Description
The architects, Aranda-Pigem-Vilalta, have created a most elegant piece of architecture in the Casa Mirador. The building dissolves completely into glass on the park-like garden side, and its compellingly horizontal thrust seems to let it float over the slightly undulating terrain. The volume breaks down into strictly hierarchically articulated areas, the main building containing the living area and the bedrooms, and the side building with kitchen and ‘gimnasio’, the sports room. A sharp break demonstrates impressively that this smelly, sweaty area was to be strictly separated from the rest of the relaxation space. An access track cuts deeply into the ground. It leads to the house from both sides of the plot and reaches the entrance to the upper storey via steps.
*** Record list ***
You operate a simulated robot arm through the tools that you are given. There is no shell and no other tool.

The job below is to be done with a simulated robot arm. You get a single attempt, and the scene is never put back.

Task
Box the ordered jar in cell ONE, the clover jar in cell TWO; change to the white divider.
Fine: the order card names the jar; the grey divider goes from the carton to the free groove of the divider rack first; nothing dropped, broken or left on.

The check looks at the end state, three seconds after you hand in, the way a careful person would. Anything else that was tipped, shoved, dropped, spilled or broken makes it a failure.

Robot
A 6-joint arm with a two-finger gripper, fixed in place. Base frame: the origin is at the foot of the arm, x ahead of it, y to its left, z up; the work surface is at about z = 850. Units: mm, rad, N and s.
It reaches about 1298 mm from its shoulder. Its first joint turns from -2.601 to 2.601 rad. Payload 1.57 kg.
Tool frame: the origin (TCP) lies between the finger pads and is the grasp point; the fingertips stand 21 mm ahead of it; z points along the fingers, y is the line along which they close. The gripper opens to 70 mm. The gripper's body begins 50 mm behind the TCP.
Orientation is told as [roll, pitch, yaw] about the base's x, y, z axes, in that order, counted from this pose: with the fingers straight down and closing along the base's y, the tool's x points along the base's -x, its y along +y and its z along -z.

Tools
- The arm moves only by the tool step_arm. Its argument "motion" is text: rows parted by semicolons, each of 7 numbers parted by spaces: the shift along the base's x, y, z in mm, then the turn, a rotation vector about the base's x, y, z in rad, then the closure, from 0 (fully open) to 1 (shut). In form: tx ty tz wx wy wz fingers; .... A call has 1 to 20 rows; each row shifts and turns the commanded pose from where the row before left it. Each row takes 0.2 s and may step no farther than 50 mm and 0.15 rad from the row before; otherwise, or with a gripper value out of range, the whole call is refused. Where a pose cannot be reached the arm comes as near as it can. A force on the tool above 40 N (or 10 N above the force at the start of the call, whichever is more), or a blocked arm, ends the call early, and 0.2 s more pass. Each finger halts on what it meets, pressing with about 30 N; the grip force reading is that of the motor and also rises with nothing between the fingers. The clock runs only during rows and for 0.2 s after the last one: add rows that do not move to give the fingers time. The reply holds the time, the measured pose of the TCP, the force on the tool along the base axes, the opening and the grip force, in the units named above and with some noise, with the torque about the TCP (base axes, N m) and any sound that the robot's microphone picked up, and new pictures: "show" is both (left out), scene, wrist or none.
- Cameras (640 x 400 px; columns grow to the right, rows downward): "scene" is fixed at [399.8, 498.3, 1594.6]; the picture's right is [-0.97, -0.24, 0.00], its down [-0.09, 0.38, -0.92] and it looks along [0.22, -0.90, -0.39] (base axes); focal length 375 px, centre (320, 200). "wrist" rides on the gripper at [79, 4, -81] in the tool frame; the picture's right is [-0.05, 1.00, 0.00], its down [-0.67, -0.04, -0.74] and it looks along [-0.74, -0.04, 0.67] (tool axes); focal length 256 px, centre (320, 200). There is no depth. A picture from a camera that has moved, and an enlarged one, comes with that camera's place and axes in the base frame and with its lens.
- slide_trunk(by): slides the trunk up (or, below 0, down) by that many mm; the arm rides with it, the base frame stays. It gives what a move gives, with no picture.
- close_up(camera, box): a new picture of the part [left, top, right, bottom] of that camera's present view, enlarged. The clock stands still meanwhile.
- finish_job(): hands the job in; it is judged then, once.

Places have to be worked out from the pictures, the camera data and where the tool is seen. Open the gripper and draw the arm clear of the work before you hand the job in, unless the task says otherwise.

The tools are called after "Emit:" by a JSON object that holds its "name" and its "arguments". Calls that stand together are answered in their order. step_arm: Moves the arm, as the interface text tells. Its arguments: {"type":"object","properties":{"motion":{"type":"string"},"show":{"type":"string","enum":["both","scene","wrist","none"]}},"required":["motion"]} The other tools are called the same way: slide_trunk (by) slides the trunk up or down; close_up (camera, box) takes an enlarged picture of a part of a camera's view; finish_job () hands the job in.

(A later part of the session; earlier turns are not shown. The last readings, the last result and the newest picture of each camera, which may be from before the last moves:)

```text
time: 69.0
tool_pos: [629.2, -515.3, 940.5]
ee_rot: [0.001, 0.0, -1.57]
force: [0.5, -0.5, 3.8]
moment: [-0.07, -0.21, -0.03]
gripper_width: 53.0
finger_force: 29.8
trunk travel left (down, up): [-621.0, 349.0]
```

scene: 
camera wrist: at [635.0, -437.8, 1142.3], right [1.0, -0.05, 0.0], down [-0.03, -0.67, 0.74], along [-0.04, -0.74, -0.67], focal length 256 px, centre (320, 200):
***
Only a neck-like, glazed connecting structure serves as a way into or route through the building. It affords a panoramic view over an air space to the basement storey via a glazed loggia. The actual living room is at the west end of the building, and the bedrooms are in the east section; all the rooms including the WC are allowed to look out over the park. The loggia and living room in particular thus form a coherent observation zone for the relaxing view into the distance, but they can be closed off by storey-high sliding doors. The basement storey houses the garage and also a guest apartment with a workroom opposite, likewise lavishly glazed on the garden side.
The horizontal lie of the building conveys calm; this and the fact that the building dissolves into almost unprofiled glass demonstrate the transformation of a particular sense of life into architecture with a rare force.